Mr Ala Adjetey said those times were not a political atmosphere calculated to generate a freely agreed liberal democratic constitution and one should not be-surprised at not finding all that one would desire and expect in a constitution.

"The Consultative Assembly established by the Provisional National Defence Council (PNDC), like the Constituent Assembly established by the Supreme Military Council, was not clothed with jurisdiction to enact, promulgate and bring into force the Constitution for Ghana that it would prepare and agree upon," he said.

He said it was left once again to an unelected body that had taken power illegitimately by force of arms to enact, promulgate and bring into force a new Constitution for Ghana.

Mr Ala Adjetey said it was true that the draft Constitution that came out of the Consultative Assembly was submitted to a referendum on April 28, 1992 and was duly approved at the referendum.

He said "it is submitted, however, that the people of Ghana did not really have entirely free hands in voting at the referendum, since at the referendum they were presented with the Scylla of accepting the draft with all its serious imperfections and failure to meet the standards required of a modern liberal democratic Republic, and the Charybdis of rejecting the draft Constitution and being saddled with a military dictatorship represented by the PNDC for a number of years uncertain. This was a cruel choice".

He said the power of the purse was taken away from the hands of Parliament and vested in the hands of the Executive which, he said, should not have been so.

Mr Ala Adjetey said, for instance, that the appointment of Justices to the superior courts should have been entrusted into the hands of an independent body and not in the hands of the Executive.

He said another area to draw attention to the defects in the 1992 Constitution was Chapter Six, which deals with the Directive Principles of State Policy, which, he said, must gladden the hearts of liberal democrats worldwide but its wording did not expressly provide for its enforceability by judicial proceedings.

"This has given rise to pessimists and enemies or opponents of liberal democracy to contend that the principles were not enforceable," he stated.

Thus, its adoption as the correct constitutional position by the Supreme Court would have serious consequences for the rule of law and the protection of fundamental human rights and freedoms in the country's body politic.

Illustrating the contradiction in the Directive Principles of State Policy, Mr Ala Adjetey cited Clause (1) (b) of Article (2) of the 1992 Constitution, which provides that a person who alleges that any act or omission of any person "is inconsistent with, or is in contravention of a provision of this Constitution" could institute proceedings in the Supreme Court for a declaration to that effect.

However, he said, the Directive Principles were contested by many on the Bench and out of it as non-justiceable, which meant that persons listed in Clause (1) of Article 34 had failed to be guided by any of the principles in Chapter SIX, "if such a person cannot avail himself of the right conferred by Article Two to bring an action in the Supreme Court for a declaration to that effect".

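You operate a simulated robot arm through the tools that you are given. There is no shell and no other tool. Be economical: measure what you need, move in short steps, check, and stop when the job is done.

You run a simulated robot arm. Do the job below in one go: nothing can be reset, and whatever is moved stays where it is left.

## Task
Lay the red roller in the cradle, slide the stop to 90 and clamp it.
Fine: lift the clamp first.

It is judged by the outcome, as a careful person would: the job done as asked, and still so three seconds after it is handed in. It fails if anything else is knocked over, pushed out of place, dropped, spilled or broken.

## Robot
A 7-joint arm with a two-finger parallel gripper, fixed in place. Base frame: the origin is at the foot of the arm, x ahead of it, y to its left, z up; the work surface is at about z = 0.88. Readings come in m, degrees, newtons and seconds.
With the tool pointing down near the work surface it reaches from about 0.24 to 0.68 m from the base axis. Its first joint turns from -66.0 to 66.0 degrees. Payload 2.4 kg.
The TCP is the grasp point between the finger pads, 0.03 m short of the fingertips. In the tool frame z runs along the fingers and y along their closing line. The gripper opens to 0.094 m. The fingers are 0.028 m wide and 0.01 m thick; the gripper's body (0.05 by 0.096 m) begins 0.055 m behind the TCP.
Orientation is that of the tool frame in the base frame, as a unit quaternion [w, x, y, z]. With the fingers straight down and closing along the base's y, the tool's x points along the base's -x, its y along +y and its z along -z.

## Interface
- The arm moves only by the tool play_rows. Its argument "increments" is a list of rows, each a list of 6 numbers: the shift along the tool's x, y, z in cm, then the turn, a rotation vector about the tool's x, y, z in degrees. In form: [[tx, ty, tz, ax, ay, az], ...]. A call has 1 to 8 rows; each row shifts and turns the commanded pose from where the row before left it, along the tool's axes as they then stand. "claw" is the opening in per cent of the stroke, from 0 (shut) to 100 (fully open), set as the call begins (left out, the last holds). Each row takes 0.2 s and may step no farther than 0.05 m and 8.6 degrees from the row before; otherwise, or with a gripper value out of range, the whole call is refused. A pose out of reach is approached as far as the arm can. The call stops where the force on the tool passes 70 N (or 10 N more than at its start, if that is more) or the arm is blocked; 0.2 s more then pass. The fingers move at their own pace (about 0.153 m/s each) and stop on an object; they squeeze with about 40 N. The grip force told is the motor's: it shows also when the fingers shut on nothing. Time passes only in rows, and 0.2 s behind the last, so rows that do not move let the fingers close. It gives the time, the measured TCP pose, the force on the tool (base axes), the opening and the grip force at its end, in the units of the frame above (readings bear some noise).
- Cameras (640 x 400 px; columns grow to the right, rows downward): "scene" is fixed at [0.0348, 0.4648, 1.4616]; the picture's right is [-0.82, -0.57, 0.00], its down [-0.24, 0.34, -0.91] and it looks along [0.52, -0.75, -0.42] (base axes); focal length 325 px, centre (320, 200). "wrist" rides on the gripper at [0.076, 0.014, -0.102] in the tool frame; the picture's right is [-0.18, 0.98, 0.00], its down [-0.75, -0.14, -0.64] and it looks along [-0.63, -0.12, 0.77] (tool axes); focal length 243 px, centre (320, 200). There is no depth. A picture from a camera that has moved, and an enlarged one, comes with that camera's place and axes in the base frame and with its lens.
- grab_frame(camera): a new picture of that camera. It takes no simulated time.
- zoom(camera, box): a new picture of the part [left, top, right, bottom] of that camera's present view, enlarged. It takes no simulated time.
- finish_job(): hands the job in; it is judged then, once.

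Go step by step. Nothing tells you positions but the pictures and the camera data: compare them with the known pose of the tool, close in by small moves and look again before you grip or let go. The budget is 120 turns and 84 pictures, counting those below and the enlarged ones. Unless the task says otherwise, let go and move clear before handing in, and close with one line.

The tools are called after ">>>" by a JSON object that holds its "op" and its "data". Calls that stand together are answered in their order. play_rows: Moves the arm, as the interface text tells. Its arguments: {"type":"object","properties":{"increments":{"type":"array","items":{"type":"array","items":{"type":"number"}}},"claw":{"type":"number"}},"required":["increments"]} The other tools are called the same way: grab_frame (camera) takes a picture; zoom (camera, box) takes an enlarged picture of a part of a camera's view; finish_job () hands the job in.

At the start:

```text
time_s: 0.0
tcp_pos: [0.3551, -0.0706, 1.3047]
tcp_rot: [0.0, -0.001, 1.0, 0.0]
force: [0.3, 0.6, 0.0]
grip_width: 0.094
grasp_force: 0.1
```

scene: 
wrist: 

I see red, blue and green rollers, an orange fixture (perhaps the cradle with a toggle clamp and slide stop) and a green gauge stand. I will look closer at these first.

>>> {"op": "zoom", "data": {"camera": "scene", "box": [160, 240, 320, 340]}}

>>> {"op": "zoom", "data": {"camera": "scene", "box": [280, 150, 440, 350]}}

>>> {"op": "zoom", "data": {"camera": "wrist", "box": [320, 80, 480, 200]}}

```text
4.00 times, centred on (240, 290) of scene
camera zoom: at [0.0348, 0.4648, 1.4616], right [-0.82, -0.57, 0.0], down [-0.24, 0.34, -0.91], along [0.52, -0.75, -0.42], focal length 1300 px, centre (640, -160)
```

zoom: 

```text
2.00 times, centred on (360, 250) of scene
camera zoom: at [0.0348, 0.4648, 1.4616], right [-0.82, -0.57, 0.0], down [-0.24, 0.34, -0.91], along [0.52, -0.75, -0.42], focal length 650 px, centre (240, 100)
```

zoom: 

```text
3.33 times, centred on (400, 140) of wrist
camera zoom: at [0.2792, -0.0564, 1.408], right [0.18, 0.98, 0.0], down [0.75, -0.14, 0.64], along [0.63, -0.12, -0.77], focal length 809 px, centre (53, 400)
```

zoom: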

Another serious drawback, according to Mr Ala Adjetey, was Article 60(11) of Chapter Eight, which enjoins the Speaker of Parliament to perform the functions of the President: "Where the President and the Vice-President are both unable to perform the functions of the President, the Speaker of Parliament shall perform those functions or a new President assumes office, as the case may be."

The former Speaker of Parliament said that provision had been taken for granted to mean that where both the President and the Vice-President were absent from the country in the ordinary physical sense, the Speaker of Parliament was enjoined to perform those functions.

He also challenged some provisions of Chapter 20, which deals with decentralisation and local government, because those provisions tended to make the District Assembly and its municipal and metropolitan variations only extensions of the central government.

The Chief Executive Officer of the CNDED, Mr Kwadwo Mari, said the organisation would stand for a check on unrestrained government action.

He said the organisation believed in the smallest possible government, even though it is not anti-government.